### Given exercise 1
Provide the original wording of the provided passage from "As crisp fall" as far as "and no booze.".
### Given exercise 2
Could you carry on with the provided passage from where it ends?

### Information supplied
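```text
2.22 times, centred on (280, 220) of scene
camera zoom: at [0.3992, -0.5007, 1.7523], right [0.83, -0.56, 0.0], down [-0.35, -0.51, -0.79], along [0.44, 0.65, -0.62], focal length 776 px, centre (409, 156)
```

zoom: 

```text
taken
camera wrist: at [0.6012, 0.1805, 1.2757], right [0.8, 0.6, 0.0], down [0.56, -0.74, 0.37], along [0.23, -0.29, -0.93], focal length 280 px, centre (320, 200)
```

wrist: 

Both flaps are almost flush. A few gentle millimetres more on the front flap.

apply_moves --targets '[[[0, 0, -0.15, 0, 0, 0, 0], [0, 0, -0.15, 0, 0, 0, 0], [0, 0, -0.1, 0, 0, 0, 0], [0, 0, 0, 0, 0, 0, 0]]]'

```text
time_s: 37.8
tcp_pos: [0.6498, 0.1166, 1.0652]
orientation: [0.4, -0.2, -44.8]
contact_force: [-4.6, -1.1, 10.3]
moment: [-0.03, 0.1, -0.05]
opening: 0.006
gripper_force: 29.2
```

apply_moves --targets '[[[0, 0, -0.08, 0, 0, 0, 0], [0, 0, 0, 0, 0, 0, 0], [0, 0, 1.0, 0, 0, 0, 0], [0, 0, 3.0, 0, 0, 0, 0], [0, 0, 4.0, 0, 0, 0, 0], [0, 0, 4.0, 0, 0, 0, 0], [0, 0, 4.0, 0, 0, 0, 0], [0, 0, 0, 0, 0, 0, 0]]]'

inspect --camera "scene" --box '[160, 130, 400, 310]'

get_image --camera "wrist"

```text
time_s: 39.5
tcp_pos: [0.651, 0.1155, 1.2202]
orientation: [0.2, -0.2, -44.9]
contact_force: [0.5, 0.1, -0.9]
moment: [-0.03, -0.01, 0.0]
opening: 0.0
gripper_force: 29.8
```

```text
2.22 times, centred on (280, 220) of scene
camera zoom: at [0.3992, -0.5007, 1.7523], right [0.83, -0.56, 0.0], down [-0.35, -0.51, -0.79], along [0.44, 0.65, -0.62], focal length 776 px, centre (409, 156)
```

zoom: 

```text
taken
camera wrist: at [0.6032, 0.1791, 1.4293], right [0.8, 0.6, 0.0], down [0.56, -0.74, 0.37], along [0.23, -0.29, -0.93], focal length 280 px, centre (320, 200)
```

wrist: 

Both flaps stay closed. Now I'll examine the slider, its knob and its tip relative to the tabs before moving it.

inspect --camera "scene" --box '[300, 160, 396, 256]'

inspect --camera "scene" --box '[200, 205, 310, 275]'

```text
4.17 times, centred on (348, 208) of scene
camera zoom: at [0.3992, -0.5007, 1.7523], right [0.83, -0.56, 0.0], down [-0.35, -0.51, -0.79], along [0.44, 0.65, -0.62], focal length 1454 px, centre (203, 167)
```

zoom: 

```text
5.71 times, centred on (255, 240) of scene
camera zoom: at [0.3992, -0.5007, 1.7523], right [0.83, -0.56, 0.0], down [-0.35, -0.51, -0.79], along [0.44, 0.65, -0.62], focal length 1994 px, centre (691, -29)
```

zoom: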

### Provided passage
It only takes one groovy dancer to get the party started in front of the gazebo at Sopris Park. Photo by Raleigh Burleigh

As crisp fall air comes to the Valley and the trees begin their shift to reds and golds, audiences can enjoy some of the last outdoor music of the season this coming Sunday, Sept. 24 from 4pm until 7:30pm. The fifth of 2023’s five free Sopris Park concerts will feature The Circuss (“A musical trip thru some of your favorite rock and roll tunes”) followed by Mitt Spicy and the Blues Bandits to close the evening. Everyone is welcome — the only rules are no pets, no glass and no booze.

The free concert series in Sopris Park has existed in its current iteration for about 10 years. In the 2000s, the gazebo used to see concerts every Thursday evening put on by what was then the Carbondale Council on Arts and Humanities (now Carbondale Arts). After a several years’ hiatus, then-mayor Stacy Bernot, along with two other Carbondale Trustees Pam Zentmyer and Elizabeth Murphy, approached Marty Silverstein to help bring the park concerts back.

They asked if Silverstein — then on the Parks and Rec Commission and now a town trustee — would be interested in working with Steve Standiford of Steve’s Guitars, and a partnership was born. Though town leadership was only expecting two concerts the first year, Silverstein and Standiford delivered three. The concerts were a big hit, and Silverstein says the music “makes people feel good and it brings the community together … and that’s a joyous thing.”

### Written answer 1
As crisp fall air comes to the Valley and the trees begin their shift to reds and golds, audiences can enjoy some of the last outdoor music of the season this coming Sunday, Sept. 24 from 4pm until 7:30pm. The fifth of 2023’s five free Sopris Park concerts will feature The Circuss (“A musical trip thru some of your favorite rock and roll tunes”) followed by Mitt Spicy and the Blues Bandits to close the evening. Everyone is welcome — the only rules are no pets, no glass and no booze.

### Written answer 2
With over 30 years of booking experience, Standiford brings in quality acts and Silverstein does most of the fundraising and marketing. The first year of concerts had a budget of about $6,000 with an additional $1,000 or so from fundraising efforts. Since then, the Town has increased the budget for the park concerts and Silverstein’s fundraising efforts have increased donations almost seven-fold in recent years.

Community is the main focus of the concerts in Sopris Park: “For me, one of the most rewarding things, besides having free music, is seeing three generations – grandchildren, parents and parents – all enjoying the music together in the park,” Silverstein reflected.

The Town partners with The Sopris Sun and KDNK as media partners, thereby keeping ad revenue in the community, and Standiford’s booking always features local and returning talent as part of the lineup. The series aims to showcase a variety of genres, from bluegrass and Americana to Lantinx rock. “We try to mix it up,” Silverstein said. Recent favorites include Jackson Emmer, Cruz Contreras and Los Mocochetes.

The concerts in the park have “grown into quite an event,” Silverstein said, with attendance often between two and three hundred. He noted, however, that it is a typical Carbondale crowd, and concert-goers don’t all show up at once. There may only be 20 or so people there right at 4pm. He tells the musicians not to worry: “the Carbondale people, especially during the summer, are out biking, hiking or riding on the river, but then they get back, and then, ‘Oh yeah, there’s music in the park, let’s go!’” By 6pm, the park is teeming with folks dancing and enjoying the music.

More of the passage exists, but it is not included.